Apparently, today's CIA, NSA, and other intelligence agencies heave money at any problem group that can be linked to al-Qaeda, but under-resources other counterrorism efforts. As al-Qaeda central weakens, this will have to change.

Will McCants, director of Brookings' Project on U.S. relations with the Islamic World, wants the US government to think about addressing the instability that gives rise to the new jihadi groups in places like Syria.

"There isn't a one-size-fits-all policy prescription that would address the political crises behind the terrorism spike," he says. "The United States will have to weigh short-term solutions to terrorism (e.g. providing security force assistance) against long-term drivers of terrorism (e.g. state repression of political dissent in Egypt, security vacuums in Yemen and Libya)."

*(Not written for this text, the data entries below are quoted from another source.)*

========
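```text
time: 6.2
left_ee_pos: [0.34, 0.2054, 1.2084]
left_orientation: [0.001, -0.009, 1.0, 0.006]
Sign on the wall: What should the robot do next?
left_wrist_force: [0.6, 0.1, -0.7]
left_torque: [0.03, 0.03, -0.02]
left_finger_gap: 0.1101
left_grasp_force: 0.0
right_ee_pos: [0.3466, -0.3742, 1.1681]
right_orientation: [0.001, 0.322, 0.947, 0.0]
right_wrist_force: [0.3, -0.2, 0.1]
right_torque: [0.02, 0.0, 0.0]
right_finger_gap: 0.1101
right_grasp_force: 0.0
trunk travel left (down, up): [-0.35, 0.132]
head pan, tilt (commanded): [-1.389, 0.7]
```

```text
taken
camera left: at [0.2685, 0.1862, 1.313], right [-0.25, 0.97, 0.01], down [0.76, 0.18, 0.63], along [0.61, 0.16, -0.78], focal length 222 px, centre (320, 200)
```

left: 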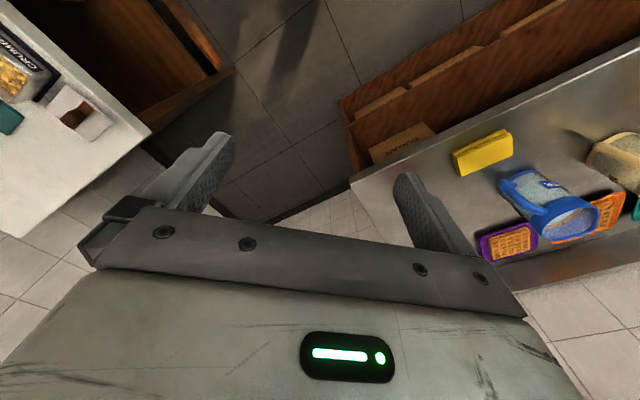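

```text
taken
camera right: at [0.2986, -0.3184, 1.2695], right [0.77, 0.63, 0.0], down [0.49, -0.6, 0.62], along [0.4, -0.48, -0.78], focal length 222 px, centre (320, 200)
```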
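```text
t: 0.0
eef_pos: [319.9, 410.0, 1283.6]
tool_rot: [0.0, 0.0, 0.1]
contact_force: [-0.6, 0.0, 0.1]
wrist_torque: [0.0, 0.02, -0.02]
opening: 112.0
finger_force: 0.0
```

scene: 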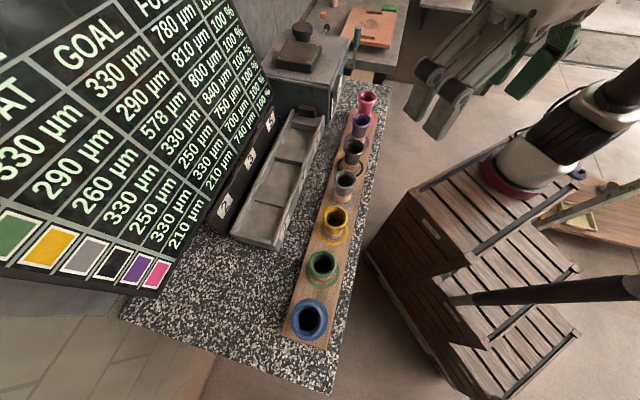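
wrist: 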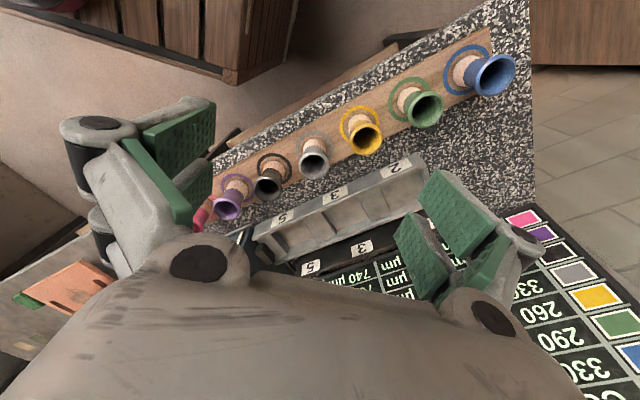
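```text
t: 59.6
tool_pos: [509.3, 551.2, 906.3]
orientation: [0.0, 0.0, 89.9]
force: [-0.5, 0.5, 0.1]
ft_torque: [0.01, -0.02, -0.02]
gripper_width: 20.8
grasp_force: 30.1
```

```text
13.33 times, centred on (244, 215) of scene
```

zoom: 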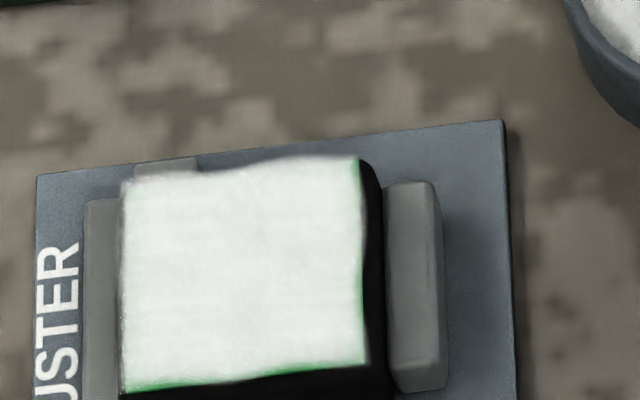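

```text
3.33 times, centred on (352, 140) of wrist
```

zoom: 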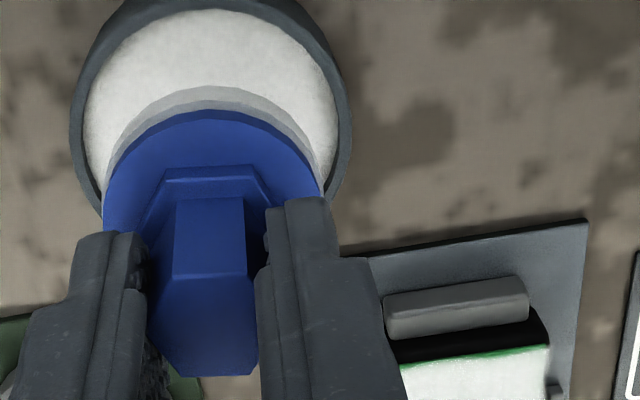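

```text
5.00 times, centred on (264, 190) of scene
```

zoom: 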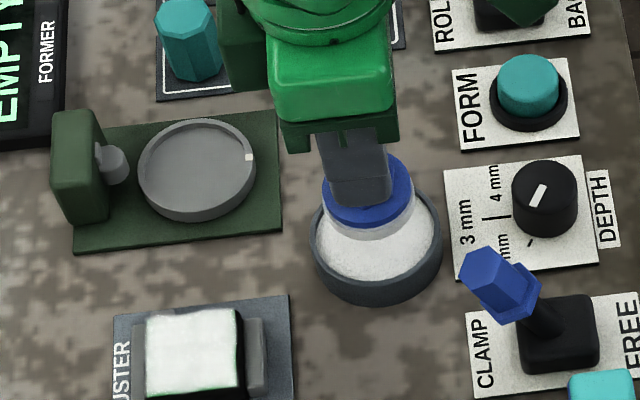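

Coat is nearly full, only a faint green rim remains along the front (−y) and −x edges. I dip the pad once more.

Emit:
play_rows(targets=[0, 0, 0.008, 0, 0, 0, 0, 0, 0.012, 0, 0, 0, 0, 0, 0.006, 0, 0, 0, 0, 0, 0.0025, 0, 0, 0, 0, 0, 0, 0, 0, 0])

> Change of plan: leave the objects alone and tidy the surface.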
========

But it's also important to keep in mind that terrorism's rise is not inevitable. LaFree, the Maryland researcher, thinks this terrorism spike is temporary. "Terrorism tends to be wave-like. It does not go on forever," LaFree explains. "We've been tracking back to 1970 and if you look at the sort of big picture, most of the action in the 70s is between Western Europe and North America. Most of the action in the 80s is in South America and Latin America more generally."

So why does he think that jihadi terrorism will decline in Arab and Muslim world in the same way? "Violence like this is highly unstable, and at the end of the day communities start to demand changes," LaFree explains. "Eventually, calmer ideas prevail."